Put it down to my habit of assigning Impossible Goals eh? Impossible goals are great for building confidence. Convince these little people to agree to do things that look difficult and then encourage them to achieve the goal.

When you conquer difficulty, confidence grows. Confidence is motivating. To have motivated children we must first build this foundation of confidence by giving them difficulty to conquer (and discreetly managing the environment to help them conquer it). Please note that I did not say to ACTIVELY HELP them conquer the difficulty (id est... do their work for them). I said to manage the environment in such a way as to help them conquer difficulty (id est... smile kindly, encourage warmly, then sit back  and watch them suffer).

Please also note that I didn't say to FORCE children to do difficult things. I said to CONVINCE them to AGREE to do them.

When the kids got here, I set up a situation undergirded by motivation research done umpteen years ago by Professor B.F. Skinner and his esteemed colleagues. The whole thing began to look like a fast-paced TV game show. There was plenty of yelling. Points were deducted left right and centre. Points were added left right and centre. Then the children LOST one round... and then they WON another round with a HUGE surfeit of points. And the 3rd round was the tie-breaker.

Tie-breaker? Oh my goodness! The STRESS!

The children went from reading like corpses would... to flapping arms and jumping into closets (because the stage instructions said that Little Red's Grandma had to hop from bed to closet). We had one boy whose voice has broken but he had to be Grandma (and it offended his machismo greatly to be female)... and so he kept jumping in every now and then with the syllable "Pa" whenever his friends called him "Gran".

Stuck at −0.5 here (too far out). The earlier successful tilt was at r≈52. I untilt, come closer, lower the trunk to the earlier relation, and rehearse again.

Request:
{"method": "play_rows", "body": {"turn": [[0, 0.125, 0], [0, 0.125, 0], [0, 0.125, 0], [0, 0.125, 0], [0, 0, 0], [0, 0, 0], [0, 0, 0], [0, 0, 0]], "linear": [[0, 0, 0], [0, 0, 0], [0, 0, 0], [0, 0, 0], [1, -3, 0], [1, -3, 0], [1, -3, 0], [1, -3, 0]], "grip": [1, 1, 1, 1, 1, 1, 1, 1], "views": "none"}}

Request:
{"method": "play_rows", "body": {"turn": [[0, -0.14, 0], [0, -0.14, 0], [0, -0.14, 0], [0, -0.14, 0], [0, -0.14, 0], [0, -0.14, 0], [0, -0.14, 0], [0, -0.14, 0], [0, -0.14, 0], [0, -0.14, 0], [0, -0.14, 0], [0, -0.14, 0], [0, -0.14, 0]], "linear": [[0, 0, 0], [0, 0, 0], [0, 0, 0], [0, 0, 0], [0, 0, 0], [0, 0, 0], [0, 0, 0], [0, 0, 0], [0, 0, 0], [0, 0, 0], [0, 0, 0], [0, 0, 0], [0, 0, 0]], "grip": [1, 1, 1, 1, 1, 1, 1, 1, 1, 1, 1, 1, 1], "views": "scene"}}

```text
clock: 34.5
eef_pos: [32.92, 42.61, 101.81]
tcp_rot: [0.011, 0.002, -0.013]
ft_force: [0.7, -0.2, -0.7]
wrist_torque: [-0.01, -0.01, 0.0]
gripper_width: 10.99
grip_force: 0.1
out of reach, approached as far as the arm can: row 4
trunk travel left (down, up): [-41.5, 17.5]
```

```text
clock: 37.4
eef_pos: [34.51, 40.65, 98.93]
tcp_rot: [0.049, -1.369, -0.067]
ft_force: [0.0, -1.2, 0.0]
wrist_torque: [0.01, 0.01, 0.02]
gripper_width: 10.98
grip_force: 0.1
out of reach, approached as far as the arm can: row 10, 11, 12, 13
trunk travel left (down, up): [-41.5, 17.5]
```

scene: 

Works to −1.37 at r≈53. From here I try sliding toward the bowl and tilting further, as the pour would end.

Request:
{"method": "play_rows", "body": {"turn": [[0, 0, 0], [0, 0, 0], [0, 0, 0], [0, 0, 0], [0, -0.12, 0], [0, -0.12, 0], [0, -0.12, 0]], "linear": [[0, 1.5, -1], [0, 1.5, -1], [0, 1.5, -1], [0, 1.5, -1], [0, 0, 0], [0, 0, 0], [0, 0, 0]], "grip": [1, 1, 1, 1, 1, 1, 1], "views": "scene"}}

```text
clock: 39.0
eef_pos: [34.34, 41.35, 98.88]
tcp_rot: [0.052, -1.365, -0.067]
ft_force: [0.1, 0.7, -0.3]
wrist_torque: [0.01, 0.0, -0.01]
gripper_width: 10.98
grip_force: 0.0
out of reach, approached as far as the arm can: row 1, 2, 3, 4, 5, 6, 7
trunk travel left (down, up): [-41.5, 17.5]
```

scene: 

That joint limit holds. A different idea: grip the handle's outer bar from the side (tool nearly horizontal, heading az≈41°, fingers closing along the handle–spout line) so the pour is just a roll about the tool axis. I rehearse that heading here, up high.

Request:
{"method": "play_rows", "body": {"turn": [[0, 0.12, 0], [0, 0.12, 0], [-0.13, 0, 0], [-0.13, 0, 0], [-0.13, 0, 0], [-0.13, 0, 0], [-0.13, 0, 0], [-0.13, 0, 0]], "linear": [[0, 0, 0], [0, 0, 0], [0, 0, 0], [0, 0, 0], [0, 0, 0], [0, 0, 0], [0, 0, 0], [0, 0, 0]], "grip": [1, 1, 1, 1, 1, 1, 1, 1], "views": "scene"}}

Out of nowhere a child produced a truncheon (Oh good grief! Which parent was it who provided her/his child with a weapon thus!!?) and began to run after the Big Bad Wolf with it. It was quite funny because the boy acting the Big Bad Wolf was rather smallish... Suffice to say that by this time, one child was rolling on the floor laughing and another had laughed so much that he had to be given peppermint tea for his coughing fit.

On her part, Dr Pet had a blast!! It's called reliving my childhood.

It was all very messy and funny but the kids had to meet a set of skills standards I had drawn up (which was important for PSLE Oral). At the end of it all, the children were all very keen to go home and memorize their lines ... and bring back more props (more truncheons?)... and I did get them to meet my set of skills standards for PSLE Oral.

So everyone is happy? Yes.

They STILL have a lotta lines to memorize but for some odd reason, no one is complaining anymore.